WHAT IS EXPECTED
Reproduce exactly the lines below from the one containing "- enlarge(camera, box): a" through the one containing "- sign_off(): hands", including both, and nothing else.

DATA TO PROCESS
--*--
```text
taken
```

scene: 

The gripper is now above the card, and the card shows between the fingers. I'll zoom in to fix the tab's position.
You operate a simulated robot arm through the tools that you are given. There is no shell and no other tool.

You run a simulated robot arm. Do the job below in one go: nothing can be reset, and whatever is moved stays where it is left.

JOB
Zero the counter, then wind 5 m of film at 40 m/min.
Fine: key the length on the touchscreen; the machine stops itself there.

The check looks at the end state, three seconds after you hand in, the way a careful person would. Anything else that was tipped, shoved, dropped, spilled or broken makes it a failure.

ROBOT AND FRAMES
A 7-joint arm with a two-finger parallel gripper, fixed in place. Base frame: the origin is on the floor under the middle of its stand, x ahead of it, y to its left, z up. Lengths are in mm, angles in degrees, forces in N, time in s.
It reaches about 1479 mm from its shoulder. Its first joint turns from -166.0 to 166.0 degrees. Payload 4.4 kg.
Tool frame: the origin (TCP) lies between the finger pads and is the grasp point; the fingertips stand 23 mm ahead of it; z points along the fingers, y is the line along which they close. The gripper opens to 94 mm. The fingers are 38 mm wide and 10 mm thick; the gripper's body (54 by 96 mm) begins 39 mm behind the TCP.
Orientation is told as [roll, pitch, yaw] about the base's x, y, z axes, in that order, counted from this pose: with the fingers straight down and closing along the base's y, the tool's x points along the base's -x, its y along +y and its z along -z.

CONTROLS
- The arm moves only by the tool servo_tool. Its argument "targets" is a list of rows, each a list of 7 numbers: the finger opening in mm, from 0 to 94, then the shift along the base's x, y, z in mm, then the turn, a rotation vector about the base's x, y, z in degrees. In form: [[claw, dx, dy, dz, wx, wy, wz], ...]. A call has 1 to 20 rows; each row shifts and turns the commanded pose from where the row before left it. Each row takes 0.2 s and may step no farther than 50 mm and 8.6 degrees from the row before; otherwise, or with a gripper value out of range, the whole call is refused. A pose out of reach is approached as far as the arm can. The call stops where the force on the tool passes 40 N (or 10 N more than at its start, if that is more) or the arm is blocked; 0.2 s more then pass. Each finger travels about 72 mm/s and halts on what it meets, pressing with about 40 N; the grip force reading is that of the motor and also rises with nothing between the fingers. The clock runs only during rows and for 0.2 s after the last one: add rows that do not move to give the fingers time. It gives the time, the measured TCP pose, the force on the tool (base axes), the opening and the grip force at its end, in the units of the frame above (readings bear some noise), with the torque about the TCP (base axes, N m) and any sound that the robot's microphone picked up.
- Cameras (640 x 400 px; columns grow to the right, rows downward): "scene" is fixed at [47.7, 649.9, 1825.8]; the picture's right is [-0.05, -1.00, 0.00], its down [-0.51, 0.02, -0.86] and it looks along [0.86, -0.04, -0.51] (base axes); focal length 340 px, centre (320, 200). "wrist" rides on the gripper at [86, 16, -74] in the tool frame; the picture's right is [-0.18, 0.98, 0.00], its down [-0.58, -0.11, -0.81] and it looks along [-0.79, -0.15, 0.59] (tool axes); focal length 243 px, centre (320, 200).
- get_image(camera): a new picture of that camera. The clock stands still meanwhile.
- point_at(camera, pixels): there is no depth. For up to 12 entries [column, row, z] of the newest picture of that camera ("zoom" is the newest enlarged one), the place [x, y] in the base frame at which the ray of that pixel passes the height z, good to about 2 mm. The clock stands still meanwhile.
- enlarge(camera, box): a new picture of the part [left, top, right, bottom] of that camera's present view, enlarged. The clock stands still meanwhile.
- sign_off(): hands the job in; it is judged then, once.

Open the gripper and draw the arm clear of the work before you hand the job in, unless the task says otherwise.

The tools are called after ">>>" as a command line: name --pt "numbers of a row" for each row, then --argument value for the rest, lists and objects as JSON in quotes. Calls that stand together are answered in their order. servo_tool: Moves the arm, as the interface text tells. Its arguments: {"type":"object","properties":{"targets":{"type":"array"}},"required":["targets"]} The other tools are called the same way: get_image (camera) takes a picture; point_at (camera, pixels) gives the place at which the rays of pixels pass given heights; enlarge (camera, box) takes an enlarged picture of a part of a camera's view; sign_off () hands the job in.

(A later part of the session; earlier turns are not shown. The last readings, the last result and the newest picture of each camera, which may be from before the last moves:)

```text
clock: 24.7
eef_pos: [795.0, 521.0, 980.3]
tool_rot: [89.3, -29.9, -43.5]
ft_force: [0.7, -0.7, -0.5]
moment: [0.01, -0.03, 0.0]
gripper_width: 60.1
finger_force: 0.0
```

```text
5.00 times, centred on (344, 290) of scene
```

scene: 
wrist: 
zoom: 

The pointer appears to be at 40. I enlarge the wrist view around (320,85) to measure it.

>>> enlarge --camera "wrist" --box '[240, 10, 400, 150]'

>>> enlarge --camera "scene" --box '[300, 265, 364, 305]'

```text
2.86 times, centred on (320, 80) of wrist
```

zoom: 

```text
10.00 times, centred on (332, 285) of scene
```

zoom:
--*--
EXERCISE SOLUTION
- enlarge(camera, box): a new picture of the part [left, top, right, bottom] of that camera's present view, enlarged. The clock stands still meanwhile.
- sign_off(): hands the job in; it is judged then, once.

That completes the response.